Phillis Levin and The Sonnet, A 'Chamber of Sudden Change'

On December 20, Phillis Levin, editor of a new, comprehensive sonnet anthology, appeared at a reception and reading in her honor at the 14th Street Y, organized as part of the Y Women Poetry Series by Veronica Golos. Joining her were Billy Collins, Karl Kirchwey, Qurash Ali Lansana, Elizabeth Macklin, and Caterina Romeo, along with mezzo soprano Sarafina Martino and James Smith on lute.

That more and more sonnets are being written is evident in her new collection, The Penguin Book of the Sonnet: 500 Years of a Classic Tradition in English. "Over half of the sonnets included," Levin told me, "are from the 20th century; it's a popular and sometimes 'self-conscious' poetic form." Among the many other contemporary contributors to the collection are: Marie Ponsot, Hayden Carruth, Richard Wilbur, Anthony Hecht, Donald Justice, W.S. Merwin, and Seamus Heaney.

The anthology has been assembled with obvious care and years of effort. She quoted to me from her extensive introduction to say that as we become acclimated to the sonnet environment, we experience a literary gesture as if it were a physical act. The poet seems to be saying, "Look what I have done," pointing to the past and future at once. [1]

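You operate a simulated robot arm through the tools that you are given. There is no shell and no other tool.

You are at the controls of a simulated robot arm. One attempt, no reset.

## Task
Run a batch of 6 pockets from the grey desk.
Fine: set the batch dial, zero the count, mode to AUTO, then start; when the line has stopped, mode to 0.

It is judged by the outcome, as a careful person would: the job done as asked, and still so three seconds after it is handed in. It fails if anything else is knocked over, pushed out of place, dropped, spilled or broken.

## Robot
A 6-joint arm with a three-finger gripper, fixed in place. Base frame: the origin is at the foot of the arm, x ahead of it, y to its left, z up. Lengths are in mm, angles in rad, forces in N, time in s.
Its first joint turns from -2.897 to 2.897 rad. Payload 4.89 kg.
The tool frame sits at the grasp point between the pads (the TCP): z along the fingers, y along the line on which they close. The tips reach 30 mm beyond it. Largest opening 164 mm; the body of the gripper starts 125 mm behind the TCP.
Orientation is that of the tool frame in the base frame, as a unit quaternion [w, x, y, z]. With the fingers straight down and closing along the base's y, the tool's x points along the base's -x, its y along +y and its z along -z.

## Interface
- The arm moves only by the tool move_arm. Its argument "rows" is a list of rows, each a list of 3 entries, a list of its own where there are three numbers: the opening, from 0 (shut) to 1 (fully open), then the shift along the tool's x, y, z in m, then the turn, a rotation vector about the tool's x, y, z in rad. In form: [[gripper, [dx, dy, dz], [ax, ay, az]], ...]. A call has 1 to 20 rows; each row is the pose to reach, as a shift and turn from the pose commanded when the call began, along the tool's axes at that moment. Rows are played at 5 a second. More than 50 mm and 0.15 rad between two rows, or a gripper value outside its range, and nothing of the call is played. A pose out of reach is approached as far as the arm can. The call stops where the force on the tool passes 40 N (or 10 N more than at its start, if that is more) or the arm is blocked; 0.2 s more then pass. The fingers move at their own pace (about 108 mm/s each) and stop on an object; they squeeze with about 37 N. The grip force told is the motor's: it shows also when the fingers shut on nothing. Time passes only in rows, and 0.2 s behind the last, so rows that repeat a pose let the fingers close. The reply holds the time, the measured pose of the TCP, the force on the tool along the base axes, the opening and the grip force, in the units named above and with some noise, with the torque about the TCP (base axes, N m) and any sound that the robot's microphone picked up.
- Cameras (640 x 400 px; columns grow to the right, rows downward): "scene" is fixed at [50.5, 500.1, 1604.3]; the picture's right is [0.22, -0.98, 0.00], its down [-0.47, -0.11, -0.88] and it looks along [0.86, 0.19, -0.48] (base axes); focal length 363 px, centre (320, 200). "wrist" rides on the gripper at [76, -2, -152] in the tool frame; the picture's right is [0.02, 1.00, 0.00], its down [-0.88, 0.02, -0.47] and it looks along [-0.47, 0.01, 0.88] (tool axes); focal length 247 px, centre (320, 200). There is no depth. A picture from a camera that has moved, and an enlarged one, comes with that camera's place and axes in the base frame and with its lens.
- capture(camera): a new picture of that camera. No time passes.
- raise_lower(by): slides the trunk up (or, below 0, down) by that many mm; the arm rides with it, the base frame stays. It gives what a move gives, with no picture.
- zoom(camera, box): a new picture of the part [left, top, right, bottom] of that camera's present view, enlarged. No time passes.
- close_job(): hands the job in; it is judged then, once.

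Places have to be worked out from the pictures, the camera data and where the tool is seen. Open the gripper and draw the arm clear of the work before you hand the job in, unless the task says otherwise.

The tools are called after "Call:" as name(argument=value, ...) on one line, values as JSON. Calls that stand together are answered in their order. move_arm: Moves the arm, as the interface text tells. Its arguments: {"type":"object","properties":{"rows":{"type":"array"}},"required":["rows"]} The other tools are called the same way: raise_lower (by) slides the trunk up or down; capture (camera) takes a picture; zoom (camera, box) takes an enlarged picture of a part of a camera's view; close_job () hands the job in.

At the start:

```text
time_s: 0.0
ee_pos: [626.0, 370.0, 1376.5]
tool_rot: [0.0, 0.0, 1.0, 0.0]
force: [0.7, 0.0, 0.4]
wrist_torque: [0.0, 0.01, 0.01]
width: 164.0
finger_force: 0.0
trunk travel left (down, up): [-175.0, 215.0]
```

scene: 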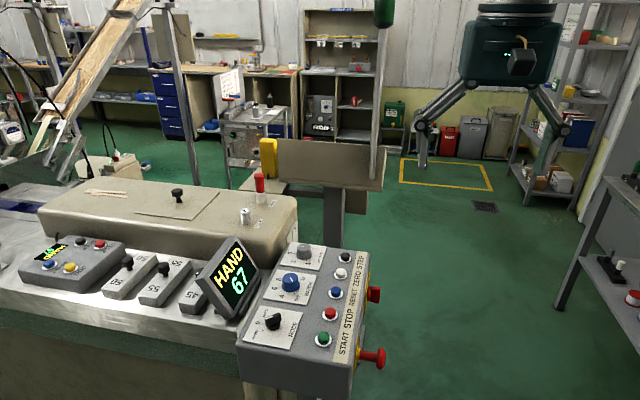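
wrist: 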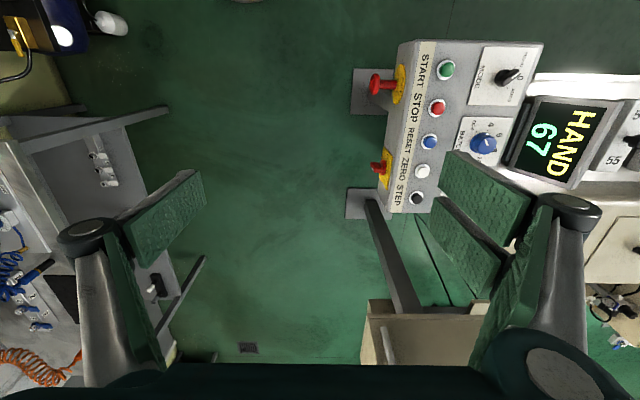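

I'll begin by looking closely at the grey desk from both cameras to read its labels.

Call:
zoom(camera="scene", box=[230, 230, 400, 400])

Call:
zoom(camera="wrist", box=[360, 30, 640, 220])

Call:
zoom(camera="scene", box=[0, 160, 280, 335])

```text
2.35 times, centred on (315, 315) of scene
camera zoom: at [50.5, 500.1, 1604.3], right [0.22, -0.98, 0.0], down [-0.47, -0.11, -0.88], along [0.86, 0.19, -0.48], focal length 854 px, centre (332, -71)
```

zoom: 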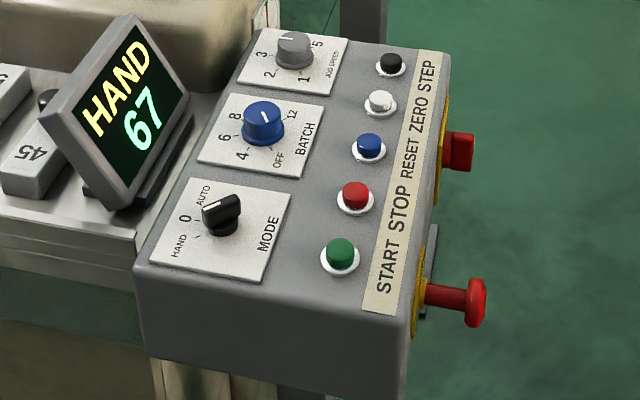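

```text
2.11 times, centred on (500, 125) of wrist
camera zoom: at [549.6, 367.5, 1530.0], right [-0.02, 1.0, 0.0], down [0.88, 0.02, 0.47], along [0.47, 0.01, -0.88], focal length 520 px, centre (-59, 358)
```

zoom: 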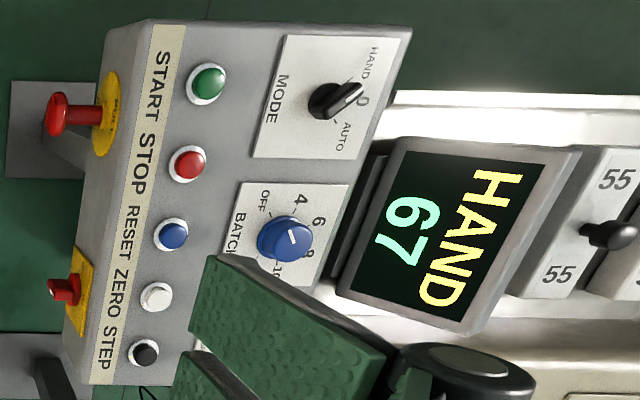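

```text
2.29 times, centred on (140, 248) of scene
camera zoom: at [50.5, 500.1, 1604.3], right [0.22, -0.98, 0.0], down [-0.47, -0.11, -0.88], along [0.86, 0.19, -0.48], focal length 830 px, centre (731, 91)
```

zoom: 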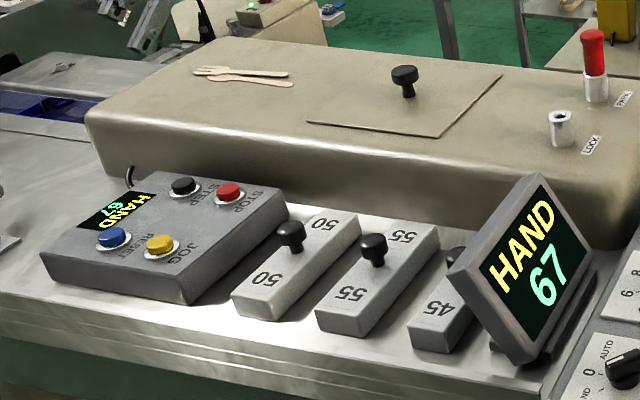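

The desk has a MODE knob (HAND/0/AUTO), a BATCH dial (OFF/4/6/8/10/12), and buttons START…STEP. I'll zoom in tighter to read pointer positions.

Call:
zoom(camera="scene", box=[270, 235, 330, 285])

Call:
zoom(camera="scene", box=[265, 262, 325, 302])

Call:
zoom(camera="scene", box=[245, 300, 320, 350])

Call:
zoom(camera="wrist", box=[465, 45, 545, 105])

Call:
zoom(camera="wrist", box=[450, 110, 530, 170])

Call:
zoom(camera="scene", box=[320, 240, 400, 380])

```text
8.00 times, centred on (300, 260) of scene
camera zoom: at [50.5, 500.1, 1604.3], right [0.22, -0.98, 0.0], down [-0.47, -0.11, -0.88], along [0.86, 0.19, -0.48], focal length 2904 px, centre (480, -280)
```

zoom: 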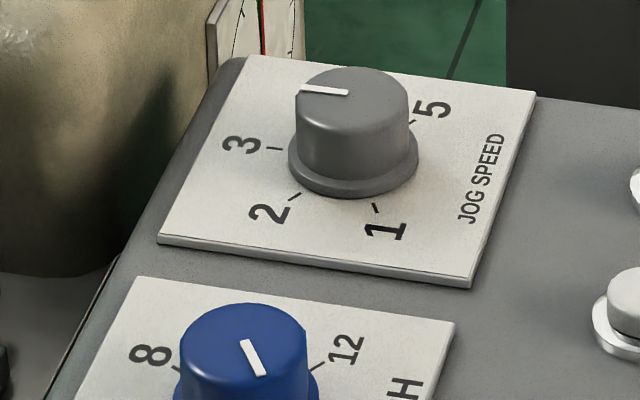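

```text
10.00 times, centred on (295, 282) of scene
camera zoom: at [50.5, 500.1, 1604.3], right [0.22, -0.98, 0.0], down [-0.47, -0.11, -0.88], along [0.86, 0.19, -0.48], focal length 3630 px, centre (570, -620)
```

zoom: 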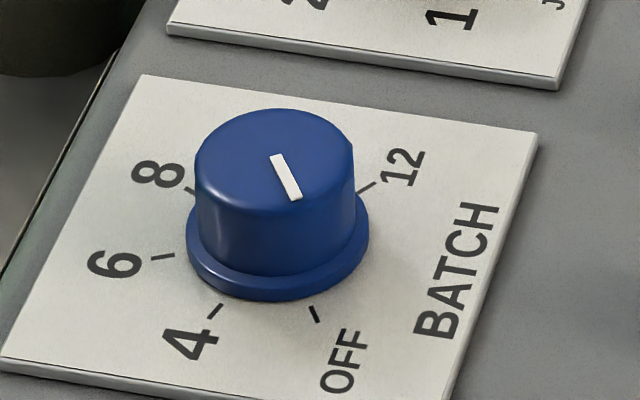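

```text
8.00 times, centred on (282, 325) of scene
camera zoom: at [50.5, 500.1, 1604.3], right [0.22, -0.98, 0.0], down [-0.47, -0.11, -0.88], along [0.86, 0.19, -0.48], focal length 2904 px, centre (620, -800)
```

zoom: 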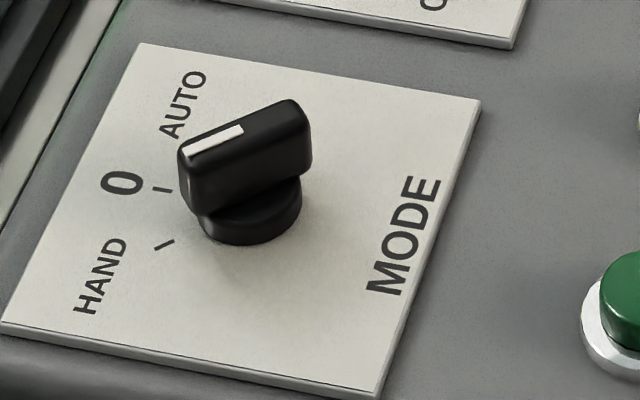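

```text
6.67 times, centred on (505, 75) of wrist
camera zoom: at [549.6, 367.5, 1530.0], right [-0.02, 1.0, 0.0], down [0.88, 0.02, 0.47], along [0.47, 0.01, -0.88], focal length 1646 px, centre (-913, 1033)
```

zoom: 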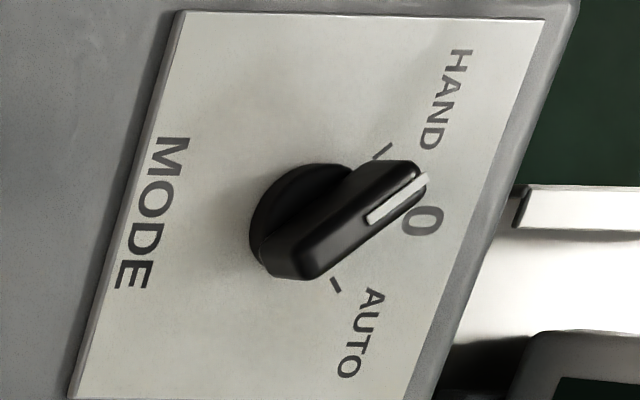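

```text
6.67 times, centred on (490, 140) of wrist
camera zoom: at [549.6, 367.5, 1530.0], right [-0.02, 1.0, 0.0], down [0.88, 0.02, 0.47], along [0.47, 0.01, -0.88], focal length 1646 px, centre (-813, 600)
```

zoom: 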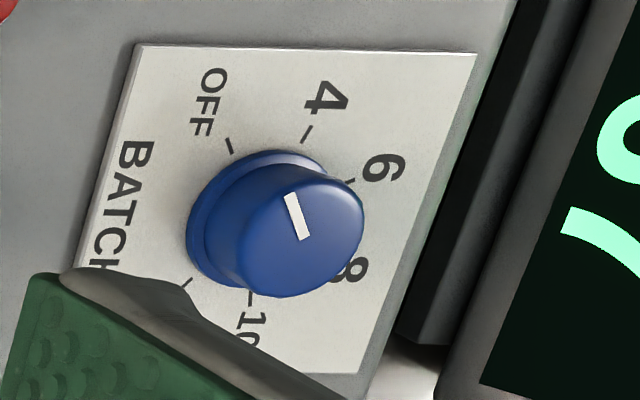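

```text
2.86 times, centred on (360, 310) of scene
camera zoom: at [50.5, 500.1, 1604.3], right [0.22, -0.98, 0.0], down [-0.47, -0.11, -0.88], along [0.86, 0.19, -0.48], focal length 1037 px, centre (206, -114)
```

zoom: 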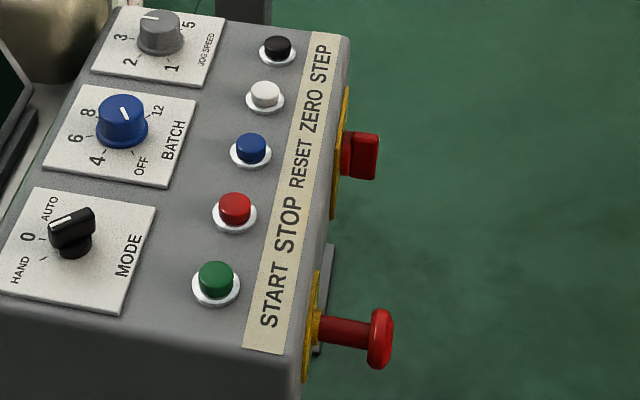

In pointing to past and future, the poet is aware of the long-honored tradition in which s/he is participating. The idea of a literary gesture being tantamount to a physical act relates to the sonnet's bipartite (Petrarchan) structure in which "the octave and sestet conduct actions which are analogous to the actions of inhaling and exhaling." [2]

Levin emphasized the unique force and character of the volta or turn, its architectural, symphonic and shifting intellectual and emotional content--and subject matter--over the centuries: "Often the sonnet uses reason to understand emotion."

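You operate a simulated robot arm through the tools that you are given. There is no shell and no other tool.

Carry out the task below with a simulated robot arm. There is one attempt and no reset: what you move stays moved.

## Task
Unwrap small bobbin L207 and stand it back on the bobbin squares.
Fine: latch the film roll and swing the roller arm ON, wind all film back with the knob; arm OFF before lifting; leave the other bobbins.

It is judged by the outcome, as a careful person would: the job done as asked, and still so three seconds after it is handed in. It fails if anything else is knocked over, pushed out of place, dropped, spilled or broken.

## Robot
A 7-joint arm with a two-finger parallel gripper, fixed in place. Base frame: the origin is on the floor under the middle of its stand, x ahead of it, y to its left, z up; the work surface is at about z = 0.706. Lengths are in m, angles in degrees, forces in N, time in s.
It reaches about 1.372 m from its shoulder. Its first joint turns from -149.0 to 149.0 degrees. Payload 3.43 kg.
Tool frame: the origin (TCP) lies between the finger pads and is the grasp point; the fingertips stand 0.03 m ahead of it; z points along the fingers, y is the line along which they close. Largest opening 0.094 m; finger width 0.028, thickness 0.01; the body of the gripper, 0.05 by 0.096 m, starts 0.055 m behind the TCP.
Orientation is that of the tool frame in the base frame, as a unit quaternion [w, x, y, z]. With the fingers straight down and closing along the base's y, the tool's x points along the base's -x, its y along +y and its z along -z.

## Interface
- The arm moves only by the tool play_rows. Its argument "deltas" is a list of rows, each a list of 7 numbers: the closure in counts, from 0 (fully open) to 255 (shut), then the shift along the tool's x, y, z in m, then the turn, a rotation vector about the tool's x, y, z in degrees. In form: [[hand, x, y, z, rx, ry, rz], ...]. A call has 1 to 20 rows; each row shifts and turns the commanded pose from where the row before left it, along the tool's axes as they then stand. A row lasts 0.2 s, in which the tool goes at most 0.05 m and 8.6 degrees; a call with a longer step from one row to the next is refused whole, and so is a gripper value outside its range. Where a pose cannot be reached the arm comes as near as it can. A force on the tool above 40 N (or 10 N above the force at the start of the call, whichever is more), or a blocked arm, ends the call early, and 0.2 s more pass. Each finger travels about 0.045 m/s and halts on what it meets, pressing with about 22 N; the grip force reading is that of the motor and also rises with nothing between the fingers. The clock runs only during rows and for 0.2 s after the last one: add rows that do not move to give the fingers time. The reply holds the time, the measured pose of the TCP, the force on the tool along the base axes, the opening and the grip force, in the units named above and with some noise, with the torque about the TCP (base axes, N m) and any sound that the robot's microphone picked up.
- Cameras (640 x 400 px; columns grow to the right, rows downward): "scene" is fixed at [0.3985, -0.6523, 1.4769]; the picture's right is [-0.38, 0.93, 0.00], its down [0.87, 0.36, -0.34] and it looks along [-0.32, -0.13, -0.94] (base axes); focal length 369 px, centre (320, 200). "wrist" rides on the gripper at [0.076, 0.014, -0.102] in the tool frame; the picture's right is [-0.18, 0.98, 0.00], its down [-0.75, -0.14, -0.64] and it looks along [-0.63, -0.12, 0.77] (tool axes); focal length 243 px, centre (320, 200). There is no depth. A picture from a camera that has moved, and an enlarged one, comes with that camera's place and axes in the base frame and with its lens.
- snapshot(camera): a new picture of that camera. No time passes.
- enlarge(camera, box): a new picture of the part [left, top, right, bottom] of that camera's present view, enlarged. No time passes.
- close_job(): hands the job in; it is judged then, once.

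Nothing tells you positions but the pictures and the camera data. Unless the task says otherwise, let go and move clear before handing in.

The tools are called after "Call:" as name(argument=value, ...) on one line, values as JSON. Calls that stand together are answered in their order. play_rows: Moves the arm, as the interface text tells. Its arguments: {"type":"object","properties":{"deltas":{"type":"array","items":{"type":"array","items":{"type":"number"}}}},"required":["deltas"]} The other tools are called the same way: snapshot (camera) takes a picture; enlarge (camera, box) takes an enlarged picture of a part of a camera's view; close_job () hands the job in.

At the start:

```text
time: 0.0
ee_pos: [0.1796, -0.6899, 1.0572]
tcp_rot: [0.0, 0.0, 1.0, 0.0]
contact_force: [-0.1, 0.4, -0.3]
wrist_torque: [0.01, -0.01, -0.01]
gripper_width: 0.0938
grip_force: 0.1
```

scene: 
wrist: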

Having acquired her knowledge of the sonnet through years of teaching, Levin mentioned the tradition of sonneteers writing to each other in a competitive way, or to poets they admired. "Writing a sonnet," she explained, "is like a performance. The poet has to work within the constraint and pressure of the form. Its lyric intensity is for serious themes and subject matter, not just the conventions of courtly love."


[1] The Penguin Book of The Sonnet: 500 Years Of A Classic Tradition In English, Phillis Levin, (Ed.), Penguin Books, NY, 2001. (Introduction, xlviii.)